Rebecca M. Tonigan
The Township Assessor, Rebecca Tonigan, provides the staff and direction to assess all Township properties. The property assessment is the basis from which all local taxing bodies receive funds from their yearly levies. The Assessor is your liaison to the Chief County Assessment office of Lake County. This office provides professional help on your real estate assessment and related items.
The assessment process of the Property Tax System, whose central theme, taken directly from the state constitution, is “equal treatment”, has been compromised. And “fairness”, the principle that should take precedence over all else, is the casualty. Inequities have become pervasive and the cause is systemic. The appeal process – a vital safeguard for the taxpayer to ensure fair and equitable assessments – is now creating inequities, not curing them. And the final result is an unfair shifting of the tax burden from those who appeal to those who do not.
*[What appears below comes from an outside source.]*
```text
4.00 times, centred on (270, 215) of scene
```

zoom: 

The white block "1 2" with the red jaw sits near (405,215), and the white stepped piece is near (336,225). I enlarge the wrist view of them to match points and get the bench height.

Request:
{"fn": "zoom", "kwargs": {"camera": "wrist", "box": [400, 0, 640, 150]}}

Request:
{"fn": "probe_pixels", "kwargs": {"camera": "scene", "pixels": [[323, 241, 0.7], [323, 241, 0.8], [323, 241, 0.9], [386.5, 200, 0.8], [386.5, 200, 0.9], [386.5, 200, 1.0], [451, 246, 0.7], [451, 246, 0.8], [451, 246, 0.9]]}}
There is a crisis in the assessment process in Lake County that should not be ignored and the central cause is a double standard. The standard being used to determine the accuracy of an individual assessment at the Board of Review level is not the same as the state mandated standard that Assessors are required to use to determine the original assessment. While Assessors must determine market value from the sales occurring in the three years prior to the assessment date (35 ILCS 200/1-55), the Board of Review, by their own rules, determines market value from the sales closest to the assessment date. In other words, the Board of Review is “correcting” assessments to the current market, while the Assessor is not assessing to the current market. This double standard has become a decided advantage to those filing appeals with the Board of Review. Taxpayers who file an appeal are receiving reductions in their assessments that those who do not file are not getting.
Because assessments distribute the tax burden, the number one concern and responsibility of township assessors is uniformity; uniform assessments distribute the tax burden in a fair and equitable manner. But Board of Review decisions, which do not consider the impact to overall uniformity and other taxpayers, are now having the effect of giving a “tax advantage” to the taxpayer who successfully appeals, at the expense of those who do not. The inequities created by Board of Review decisions have now produced many situations, throughout Lake County, of homeowners in the same subdivision with very similar properties paying vastly different tax bills.
And, as this “tax advantage” has become more apparent to taxpayers, we have seen a dramatic increase in the number of appeals filed. Since 2006 the number of complaints filed with the Board of Review has increased by over 700%. In 2006, there were 3,600 complaints, representing 1.4 % of the parcels in the county. In 2011 that number had increased to 25,500 complaints or nearly 10% of parcels. Of that 10%, most will receive an assessment reduction. But it will be at the expense of the 90% who didn’t file. The 90% will see an unfair increase in their tax bills as the tax burden is shifted from the “complainers” to the “non-complainers”.
The workload for both the Board of Review and the Assessors is already staggering and there is no reason to expect it to get better in the near future if the double standard persists. For that reason the Chief County Assessment Officer of Lake County, Martin Paulson, in conjunction with Senator Terry Link, is proposing that Assessors in Lake County be required to turn over their assessments to the Chief County Assessment Officer by July 15th, rather than the current deadline of October 15th (SB 408 SAM 1). He argues that “this change is in the best interest of the taxpayers in Lake County, along with providing a better timetable for our Board of Review.” The fact that this change may greatly shorten the timetable of the Assessors – those individuals charged with the responsibility of determining the assessments to begin with – is not even considered.
We would argue strongly that this measure will not improve assessment quality; it will only expedite the work flow for the Board of Review – at the expense of the Assessors. Sadly, it does not address the core problem, which is the different standards being used to determine assessments (the Assessor) and then review them (the Board of Review). As long as this double standard exists, the unfair shifting of the tax burden will continue and more and more taxpayers will realize that some are getting relief at the expense of the rest. The current system is actually encouraging taxpayers to file an appeal.
Uniformity – spreading the tax burden as fairly as possible – should be the primary goal of everyone involved in the property tax system, and this should be the goal of any legislative change.